:: What you will do ::
A: The material below contains a line with "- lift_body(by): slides" and a line with "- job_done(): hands". Copy exactly those two lines and all lines between them.
B: Produce the text that comes next in the quoted passage.
==== Quoted passage ====
Would I be bonkers to buy shares in Tesco right now?

Why I reckon something fundamental has changed about Tesco plc (LON: TSCO), and what I’d do now.

| More on:

The content of this article was relevant at the time of publishing. Circumstances change continuously and caution should therefore be exercised when relying upon any content contained within this article.

When investing, your capital is at risk. The value of your investments can go down as well as up and you may get back less than you put in.

Read More

The content of this article is provided for information purposes only and is not intended to be, nor does it constitute, any form of personal advice. Investments in a currency other than sterling are exposed to currency exchange risk. Currency exchange rates are constantly changing, which may affect the value of the investment in sterling terms. You could lose money in sterling even if the stock price rises in the currency of origin. Stocks listed on overseas exchanges may be subject to additional dealing and exchange rate charges, and may have other tax implications, and may not provide the same, or any, regulatory protection as in the UK.

You’re reading a free article with opinions that may differ from The Motley Fool’s Premium Investing Services. Become a Motley Fool member today to get instant access to our top analyst recommendations, in-depth research, investing resources, and more. Learn More.

Something fundamental has changed about Tesco (LSE: TSCO) over the past few years.

There was a time when many investors considered the supermarket sector to be defensive and cash-generating. Ideal for supporting a stream of dependable dividends.

But if Tesco was ever a sleep-well-at-night investment, it caused shareholders to fall out of bed with a bump around six years ago when it suffered a profit, dividend and share-price collapse.

Old assumptions out the window

Out the window went all those previous assumptions about Tesco and the supermarket sector in general. Instead of being safe and reliable, Tesco revealed its true colours as a low-margin outfit operating in a sector characterised by cutthroat competition. The Tesco empire had been built on sand and it didn’t take much to make it wobble, just a nudge or two from disrupting competitors Aldi, Lidl and others in the UK.

The firm didn’t generally fare well abroad either and has been unwinding its overseas operations. Indeed, customers can be fussy, and they have plenty of choices. If Tesco doesn’t give people what they want, they vote with their feet and shop elsewhere. The business model strikes a fine balance, I reckon, and it doesn’t take much to upset things.

However, under chief executive Dave Lewis, the firm has been turning itself around. For a while, those numbers for growth in earnings looked impressive at 29%, 42%, 45% and 38%, for example. But the revenue figure is more or less back to where it was in 2014, and I reckon a firm can only go so far when it comes to squeezing efficiencies and profits out of an enterprise. Indeed, the forward-looking growth figures for earnings are less impressive at 6%, and 10%. I’m not expecting a return to double-figure advances any time soon, or ever.

A new problem

Now there’s a new problem with Tesco, as I see it. The valuation is far too rich. The recent share price close to 235p throws up a forward-looking price-to-earnings (P/E) ratio for the trading year to February 2021 of just under 13 and the anticipated dividend yield is just below four. My view is that the firm’s business is in long-term decline, so I’d want a yield of at least 5% to compensate me for holding the shares in the face of the many risks ahead.

But Tesco also fails a basic test I like to apply: is the share capable of outperforming its index, in this case, the FTSE 100? My view is that Tesco seems unlikely to soar ahead of its index in the years ahead but it still has exposure to all the downside risks of its sector. So in this case, I’d rather invest in a FTSE 100 index tracker fund than take on the individual-company risk of holding Tesco shares.
==== Source data ====
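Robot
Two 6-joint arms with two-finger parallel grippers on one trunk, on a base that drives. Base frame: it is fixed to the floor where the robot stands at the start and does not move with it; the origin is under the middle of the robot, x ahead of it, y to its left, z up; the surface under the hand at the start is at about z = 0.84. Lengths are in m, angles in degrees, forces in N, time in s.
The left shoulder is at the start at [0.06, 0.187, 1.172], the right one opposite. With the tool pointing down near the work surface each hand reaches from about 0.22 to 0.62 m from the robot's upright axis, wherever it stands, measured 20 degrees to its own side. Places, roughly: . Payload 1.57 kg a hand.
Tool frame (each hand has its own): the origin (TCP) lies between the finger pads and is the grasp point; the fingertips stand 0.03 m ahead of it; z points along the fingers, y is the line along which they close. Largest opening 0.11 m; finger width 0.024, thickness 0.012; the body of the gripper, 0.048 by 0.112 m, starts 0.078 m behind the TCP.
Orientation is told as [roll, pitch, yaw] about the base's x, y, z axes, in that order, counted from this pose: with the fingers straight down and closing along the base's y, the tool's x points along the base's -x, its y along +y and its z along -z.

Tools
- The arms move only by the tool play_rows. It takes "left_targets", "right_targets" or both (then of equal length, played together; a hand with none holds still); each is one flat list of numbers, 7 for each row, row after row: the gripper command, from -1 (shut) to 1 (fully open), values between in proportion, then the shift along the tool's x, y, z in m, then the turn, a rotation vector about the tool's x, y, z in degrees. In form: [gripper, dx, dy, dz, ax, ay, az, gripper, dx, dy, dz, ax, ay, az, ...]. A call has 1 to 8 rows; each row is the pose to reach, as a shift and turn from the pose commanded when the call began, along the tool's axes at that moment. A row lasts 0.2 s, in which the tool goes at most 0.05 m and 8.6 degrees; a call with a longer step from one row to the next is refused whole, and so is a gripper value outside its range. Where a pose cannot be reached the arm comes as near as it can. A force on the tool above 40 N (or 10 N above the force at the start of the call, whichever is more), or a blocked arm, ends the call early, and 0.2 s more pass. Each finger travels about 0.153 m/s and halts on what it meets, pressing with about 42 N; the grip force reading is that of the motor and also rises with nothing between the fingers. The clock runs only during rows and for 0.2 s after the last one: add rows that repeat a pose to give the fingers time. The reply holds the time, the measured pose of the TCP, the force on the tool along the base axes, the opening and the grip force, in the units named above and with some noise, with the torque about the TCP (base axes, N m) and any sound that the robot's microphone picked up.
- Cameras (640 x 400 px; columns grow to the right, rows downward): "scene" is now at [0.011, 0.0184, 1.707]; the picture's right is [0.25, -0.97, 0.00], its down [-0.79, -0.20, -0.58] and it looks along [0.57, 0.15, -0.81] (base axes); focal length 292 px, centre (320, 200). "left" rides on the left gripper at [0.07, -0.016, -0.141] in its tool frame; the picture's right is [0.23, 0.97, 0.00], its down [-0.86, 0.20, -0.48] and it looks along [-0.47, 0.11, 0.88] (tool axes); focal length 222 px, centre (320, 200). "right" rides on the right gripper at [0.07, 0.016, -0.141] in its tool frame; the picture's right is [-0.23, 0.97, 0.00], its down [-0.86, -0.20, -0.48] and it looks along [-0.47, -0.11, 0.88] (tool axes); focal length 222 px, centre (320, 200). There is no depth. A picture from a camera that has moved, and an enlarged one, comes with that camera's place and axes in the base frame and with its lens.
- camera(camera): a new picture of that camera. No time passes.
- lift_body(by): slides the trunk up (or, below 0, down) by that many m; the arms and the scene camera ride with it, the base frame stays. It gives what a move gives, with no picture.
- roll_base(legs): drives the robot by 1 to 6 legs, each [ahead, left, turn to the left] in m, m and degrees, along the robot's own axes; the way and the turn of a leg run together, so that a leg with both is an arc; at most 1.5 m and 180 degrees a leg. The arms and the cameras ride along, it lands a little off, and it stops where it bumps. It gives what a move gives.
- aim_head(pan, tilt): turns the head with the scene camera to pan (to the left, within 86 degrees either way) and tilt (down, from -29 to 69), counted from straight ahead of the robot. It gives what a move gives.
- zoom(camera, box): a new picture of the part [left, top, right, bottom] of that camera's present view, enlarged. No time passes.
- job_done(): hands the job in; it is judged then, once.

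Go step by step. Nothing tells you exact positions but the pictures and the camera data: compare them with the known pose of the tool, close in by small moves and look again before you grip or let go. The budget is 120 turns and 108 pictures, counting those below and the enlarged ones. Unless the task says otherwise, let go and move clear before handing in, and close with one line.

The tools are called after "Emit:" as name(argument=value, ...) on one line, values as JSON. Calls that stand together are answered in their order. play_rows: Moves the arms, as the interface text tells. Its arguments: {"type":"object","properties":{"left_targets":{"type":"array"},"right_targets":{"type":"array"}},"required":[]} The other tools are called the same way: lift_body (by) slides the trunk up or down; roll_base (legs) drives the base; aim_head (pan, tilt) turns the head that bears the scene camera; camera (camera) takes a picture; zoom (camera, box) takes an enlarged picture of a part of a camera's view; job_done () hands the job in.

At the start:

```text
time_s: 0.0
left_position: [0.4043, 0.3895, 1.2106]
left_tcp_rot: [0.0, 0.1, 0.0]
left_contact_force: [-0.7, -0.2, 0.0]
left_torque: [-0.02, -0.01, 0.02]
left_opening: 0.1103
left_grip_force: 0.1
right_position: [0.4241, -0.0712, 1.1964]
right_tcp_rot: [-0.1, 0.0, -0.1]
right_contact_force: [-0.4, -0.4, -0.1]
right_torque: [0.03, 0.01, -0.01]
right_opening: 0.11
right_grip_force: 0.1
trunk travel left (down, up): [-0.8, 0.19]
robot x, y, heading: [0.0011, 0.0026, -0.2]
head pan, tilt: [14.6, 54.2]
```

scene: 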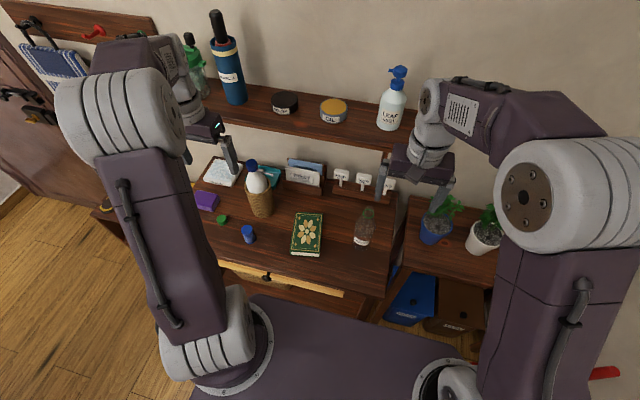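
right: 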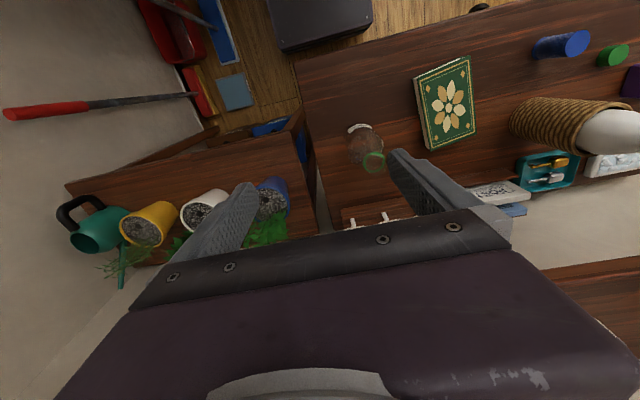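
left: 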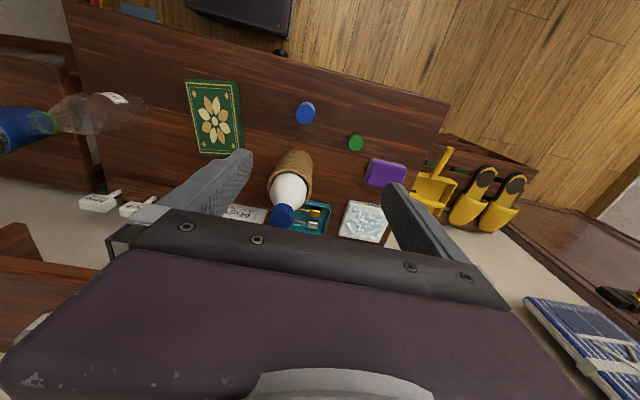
====
:: Outputs in order ::
A:
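- lift_body(by): slides the trunk up (or, below 0, down) by that many m; the arms and the scene camera ride with it, the base frame stays. It gives what a move gives, with no picture.
- roll_base(legs): drives the robot by 1 to 6 legs, each [ahead, left, turn to the left] in m, m and degrees, along the robot's own axes; the way and the turn of a leg run together, so that a leg with both is an arc; at most 1.5 m and 180 degrees a leg. The arms and the cameras ride along, it lands a little off, and it stops where it bumps. It gives what a move gives.
- aim_head(pan, tilt): turns the head with the scene camera to pan (to the left, within 86 degrees either way) and tilt (down, from -29 to 69), counted from straight ahead of the robot. It gives what a move gives.
- zoom(camera, box): a new picture of the part [left, top, right, bottom] of that camera's present view, enlarged. No time passes.
- job_done(): hands the job in; it is judged then, once.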

B:
To me, there are better strategies than buying the shares of firms that have recently demonstrated their ability to fail in some way. So I reckon I’d be bonkers to buy Tesco shares right now.

Should you invest, the value of your investment may rise or fall and your capital is at risk. Before investing, your individual circumstances should be assessed. Consider taking independent financial advice.

Kevin Godbold has no position in any share mentioned. The Motley Fool UK has recommended Tesco. Views expressed on the companies mentioned in this article are those of the writer and therefore may differ from the official recommendations we make in our subscription services such as Share Advisor, Hidden Winners and Pro. Here at The Motley Fool we believe that considering a diverse range of insights makes us better investors.

More on Investing Articles

Businesswoman calculating finances in an office
Investing Articles

Could me buying this stock with a $2.5bn market-cap be like investing in Tesla in 2010?

Archer Aviation (NASDAQ:ACHR) stock's nearly doubled so far in November. Could this start-up be another Tesla in the making?

Read more »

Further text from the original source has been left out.